Written exercise 1 – Quote exactly the lines from the line containing "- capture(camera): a" to the line containing "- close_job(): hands", both lines included, please, and nothing more. Set them in a Markdown table: Place counts from 1, Line content holds the line, and blank lines are dropped.

Passage shown –
● ● ● ● ● ● ●

Effects of cortical bone thickness on an immediate-load implant

Objectives: This study used rapid prototyping (RP) and non-linear finite element (FE) models to investigate the effects of cortical bone thickness on the bone strains, and the interfacial conditions between the bone and implant interfaces (BII) on an immediate-load implant. Methods: From computer tomography images of a human mandible, RP models with 0, 1.7 and 3.4 mm cortical bone thicknesses were created by Zprinter 310. The self tapping brass implants and temporary hexed cylindrical abutments (3i Implant Innovations, FL, USA) were inserted into the RP models. Two loading conditions (130N of vertical and 45 degree of lateral forces) were applied to the implant, and then the strains on crestal region were measured by rosette strain gauges (KYOWA, Tokyo, Japan) and data acquisition system (NI, Texas, USA). In addition, all corresponding non-linear contact FE models were generated by ANSYS Workbench 10.0 to study the bone strains, and interfacial sliding and gap distances between the immediate-load implant and bone. Results: The bone strains among three models with non-, 1.7, and 3.4 mm cortical bone thicknesses were indiscriminate on the vertical loading mode. However, on the lateral load the model without cortex increased the strain and the sliding distance between BII obviously (more than 50%) as compared with the 1.7 mm cortical bone thickness of model. Raising the cortex thickness from 1.7 mm to 3.4 mm would decrease the bone strain and the sliding and gap distances by 17%-28% and 13%, respectively. Conclusions: Without the cortical bone, immediate implant loading would induce the extreme bone strain at crestal region, and the sliding and gap distances between BII. Thicker cortical bone shows a benefit to reduce the bone strain, sliding and gap distances especially on the lateral load. Acknowledgement: This research was supported by China Medical University and Metal Industries Research & Development Centre.

● ● ● ● ● ● ●

Given data –

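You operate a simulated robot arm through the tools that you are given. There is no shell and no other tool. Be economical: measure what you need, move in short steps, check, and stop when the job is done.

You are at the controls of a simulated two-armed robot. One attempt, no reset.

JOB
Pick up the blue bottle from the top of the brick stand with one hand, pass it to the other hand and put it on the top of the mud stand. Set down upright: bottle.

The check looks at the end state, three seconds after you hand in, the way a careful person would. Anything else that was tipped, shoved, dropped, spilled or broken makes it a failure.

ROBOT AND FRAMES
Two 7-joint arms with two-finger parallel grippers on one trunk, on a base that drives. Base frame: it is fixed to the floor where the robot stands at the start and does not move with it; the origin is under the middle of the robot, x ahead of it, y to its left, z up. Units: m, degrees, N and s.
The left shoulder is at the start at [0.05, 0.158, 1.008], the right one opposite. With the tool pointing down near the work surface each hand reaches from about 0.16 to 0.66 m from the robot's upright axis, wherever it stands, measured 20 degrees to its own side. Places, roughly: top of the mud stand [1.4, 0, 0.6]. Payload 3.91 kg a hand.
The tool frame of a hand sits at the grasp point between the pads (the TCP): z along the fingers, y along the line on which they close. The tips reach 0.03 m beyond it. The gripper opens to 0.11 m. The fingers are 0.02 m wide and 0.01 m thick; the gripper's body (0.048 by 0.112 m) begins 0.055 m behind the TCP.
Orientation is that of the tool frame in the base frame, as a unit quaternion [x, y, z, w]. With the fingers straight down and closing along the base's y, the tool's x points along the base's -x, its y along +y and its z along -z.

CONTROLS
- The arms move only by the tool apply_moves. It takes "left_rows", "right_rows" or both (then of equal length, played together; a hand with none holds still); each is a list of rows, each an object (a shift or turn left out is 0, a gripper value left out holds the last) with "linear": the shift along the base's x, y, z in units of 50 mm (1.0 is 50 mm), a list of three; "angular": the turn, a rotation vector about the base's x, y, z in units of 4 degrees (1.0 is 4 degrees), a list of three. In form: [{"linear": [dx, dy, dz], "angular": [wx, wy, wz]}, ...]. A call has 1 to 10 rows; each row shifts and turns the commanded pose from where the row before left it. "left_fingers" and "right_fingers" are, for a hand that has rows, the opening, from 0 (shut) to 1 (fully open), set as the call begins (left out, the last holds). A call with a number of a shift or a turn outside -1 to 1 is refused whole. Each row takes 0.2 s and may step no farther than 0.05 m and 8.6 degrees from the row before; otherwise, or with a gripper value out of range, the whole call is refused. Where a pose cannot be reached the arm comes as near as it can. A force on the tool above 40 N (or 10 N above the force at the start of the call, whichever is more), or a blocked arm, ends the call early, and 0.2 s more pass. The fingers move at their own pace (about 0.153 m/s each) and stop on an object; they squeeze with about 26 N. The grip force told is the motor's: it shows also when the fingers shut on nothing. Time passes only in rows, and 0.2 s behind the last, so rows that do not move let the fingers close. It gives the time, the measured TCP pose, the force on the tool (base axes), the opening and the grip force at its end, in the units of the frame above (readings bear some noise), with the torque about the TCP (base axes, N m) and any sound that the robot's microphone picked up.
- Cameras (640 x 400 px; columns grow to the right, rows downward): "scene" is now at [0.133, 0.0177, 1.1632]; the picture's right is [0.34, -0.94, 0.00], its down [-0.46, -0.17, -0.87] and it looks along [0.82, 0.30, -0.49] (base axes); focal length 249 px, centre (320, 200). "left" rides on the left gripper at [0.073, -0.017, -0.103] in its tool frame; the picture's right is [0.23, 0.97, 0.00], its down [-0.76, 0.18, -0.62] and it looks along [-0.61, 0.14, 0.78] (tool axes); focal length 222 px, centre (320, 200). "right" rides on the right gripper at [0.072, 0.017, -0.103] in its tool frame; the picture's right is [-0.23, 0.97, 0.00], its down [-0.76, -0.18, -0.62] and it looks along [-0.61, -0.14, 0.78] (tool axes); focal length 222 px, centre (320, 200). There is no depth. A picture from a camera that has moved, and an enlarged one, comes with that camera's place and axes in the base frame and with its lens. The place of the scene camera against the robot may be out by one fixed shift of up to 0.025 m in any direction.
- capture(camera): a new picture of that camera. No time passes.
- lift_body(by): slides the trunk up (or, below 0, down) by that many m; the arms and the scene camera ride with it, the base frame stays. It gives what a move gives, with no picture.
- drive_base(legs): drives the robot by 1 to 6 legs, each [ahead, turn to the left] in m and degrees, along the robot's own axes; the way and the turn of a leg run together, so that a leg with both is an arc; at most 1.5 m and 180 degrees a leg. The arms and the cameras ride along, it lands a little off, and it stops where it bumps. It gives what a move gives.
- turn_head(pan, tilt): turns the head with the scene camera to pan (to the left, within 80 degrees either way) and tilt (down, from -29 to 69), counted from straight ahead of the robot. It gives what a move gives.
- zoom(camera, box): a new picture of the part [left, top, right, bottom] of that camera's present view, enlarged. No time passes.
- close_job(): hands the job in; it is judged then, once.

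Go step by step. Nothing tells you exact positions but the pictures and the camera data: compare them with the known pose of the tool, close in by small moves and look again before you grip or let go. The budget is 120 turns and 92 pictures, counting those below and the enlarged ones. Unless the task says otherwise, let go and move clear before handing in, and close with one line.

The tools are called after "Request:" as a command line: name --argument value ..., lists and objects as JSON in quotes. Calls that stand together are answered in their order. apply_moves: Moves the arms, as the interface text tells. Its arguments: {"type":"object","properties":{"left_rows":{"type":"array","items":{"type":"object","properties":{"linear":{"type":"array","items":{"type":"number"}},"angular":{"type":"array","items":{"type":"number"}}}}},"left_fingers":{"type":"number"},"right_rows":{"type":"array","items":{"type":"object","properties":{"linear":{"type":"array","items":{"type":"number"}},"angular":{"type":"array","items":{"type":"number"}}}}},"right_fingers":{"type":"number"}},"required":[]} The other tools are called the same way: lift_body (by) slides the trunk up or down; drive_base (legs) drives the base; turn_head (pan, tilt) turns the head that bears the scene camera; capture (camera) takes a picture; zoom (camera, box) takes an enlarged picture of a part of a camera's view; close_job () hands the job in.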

● ● ● ● ● ● ●

Written exercise 2 – Write out the whole passage shown again, unchanged.

Finished answer 1 –
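| Place | Line content |
|---|---|
| 1 | - capture(camera): a new picture of that camera. No time passes. |
| 2 | - lift_body(by): slides the trunk up (or, below 0, down) by that many m; the arms and the scene camera ride with it, the base frame stays. It gives what a move gives, with no picture. |
| 3 | - drive_base(legs): drives the robot by 1 to 6 legs, each [ahead, turn to the left] in m and degrees, along the robot's own axes; the way and the turn of a leg run together, so that a leg with both is an arc; at most 1.5 m and 180 degrees a leg. The arms and the cameras ride along, it lands a little off, and it stops where it bumps. It gives what a move gives. |
| 4 | - turn_head(pan, tilt): turns the head with the scene camera to pan (to the left, within 80 degrees either way) and tilt (down, from -29 to 69), counted from straight ahead of the robot. It gives what a move gives. |
| 5 | - zoom(camera, box): a new picture of the part [left, top, right, bottom] of that camera's present view, enlarged. No time passes. |
| 6 | - close_job(): hands the job in; it is judged then, once. |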

Finished answer 2 –
Effects of cortical bone thickness on an immediate-load implant

Objectives: This study used rapid prototyping (RP) and non-linear finite element (FE) models to investigate the effects of cortical bone thickness on the bone strains, and the interfacial conditions between the bone and implant interfaces (BII) on an immediate-load implant. Methods: From computer tomography images of a human mandible, RP models with 0, 1.7 and 3.4 mm cortical bone thicknesses were created by Zprinter 310. The self tapping brass implants and temporary hexed cylindrical abutments (3i Implant Innovations, FL, USA) were inserted into the RP models. Two loading conditions (130N of vertical and 45 degree of lateral forces) were applied to the implant, and then the strains on crestal region were measured by rosette strain gauges (KYOWA, Tokyo, Japan) and data acquisition system (NI, Texas, USA). In addition, all corresponding non-linear contact FE models were generated by ANSYS Workbench 10.0 to study the bone strains, and interfacial sliding and gap distances between the immediate-load implant and bone. Results: The bone strains among three models with non-, 1.7, and 3.4 mm cortical bone thicknesses were indiscriminate on the vertical loading mode. However, on the lateral load the model without cortex increased the strain and the sliding distance between BII obviously (more than 50%) as compared with the 1.7 mm cortical bone thickness of model. Raising the cortex thickness from 1.7 mm to 3.4 mm would decrease the bone strain and the sliding and gap distances by 17%-28% and 13%, respectively. Conclusions: Without the cortical bone, immediate implant loading would induce the extreme bone strain at crestal region, and the sliding and gap distances between BII. Thicker cortical bone shows a benefit to reduce the bone strain, sliding and gap distances especially on the lateral load. Acknowledgement: This research was supported by China Medical University and Metal Industries Research & Development Centre.